The Interpretation Of Murder
In 1909, Sigmund Freud paid his one and only visit to the United States. He referred to Americans as “savages” for the rest of his life and never returned. The premise of Jed Rubenfeld’s novel is that Freud witnessed something terrible during his stay in New York City, something so horrible he could never bring himself to speak of it. Yes, he repressed it! If you can accept that a man capable of brilliant, sophisticated insights into the human condition could also be so short-sighted as to blame an entire society for the deviancy of one man, than what follows is a fast-paced mystery that whisks readers from Manhattan’s most fashionable addresses to the opium dens of Chinatown.
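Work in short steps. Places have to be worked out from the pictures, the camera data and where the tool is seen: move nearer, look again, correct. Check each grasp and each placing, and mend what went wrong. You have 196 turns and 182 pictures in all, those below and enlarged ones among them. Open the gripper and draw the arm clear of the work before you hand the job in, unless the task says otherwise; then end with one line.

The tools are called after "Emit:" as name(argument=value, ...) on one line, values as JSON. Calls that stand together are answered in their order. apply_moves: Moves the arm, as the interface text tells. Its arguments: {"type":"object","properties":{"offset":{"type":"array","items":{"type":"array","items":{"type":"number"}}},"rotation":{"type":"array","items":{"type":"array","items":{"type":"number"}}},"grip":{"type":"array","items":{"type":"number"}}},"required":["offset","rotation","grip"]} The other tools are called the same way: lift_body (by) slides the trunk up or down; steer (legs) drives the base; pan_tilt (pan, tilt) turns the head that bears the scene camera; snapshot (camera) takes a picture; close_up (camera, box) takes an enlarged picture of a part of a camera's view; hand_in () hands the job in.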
Sigmund Freud amazes all over again, just on the brink of springing the new philosophy of psychoanalysis on the American public. The author is clearly very familiar with Freud’s work, and he manages to create an accurate, compelling portrait of the man and of the many strong characters involved in the birth of psychoanalysis. Unfortunately, the true historical figures are only minor characters in the plot, and the major characters are drawn far more thinly and forgettably; they serve to act out elements of one of Freud’s most famous case histories, but never really come to life on their own.
It is inevitable that comparisons will be made between this book and Caleb Carr’s The Alienist. Same city, very close time frames, and similar styles force the reader to remember the earlier book, to which The Interpretation of Murder owes a large debt.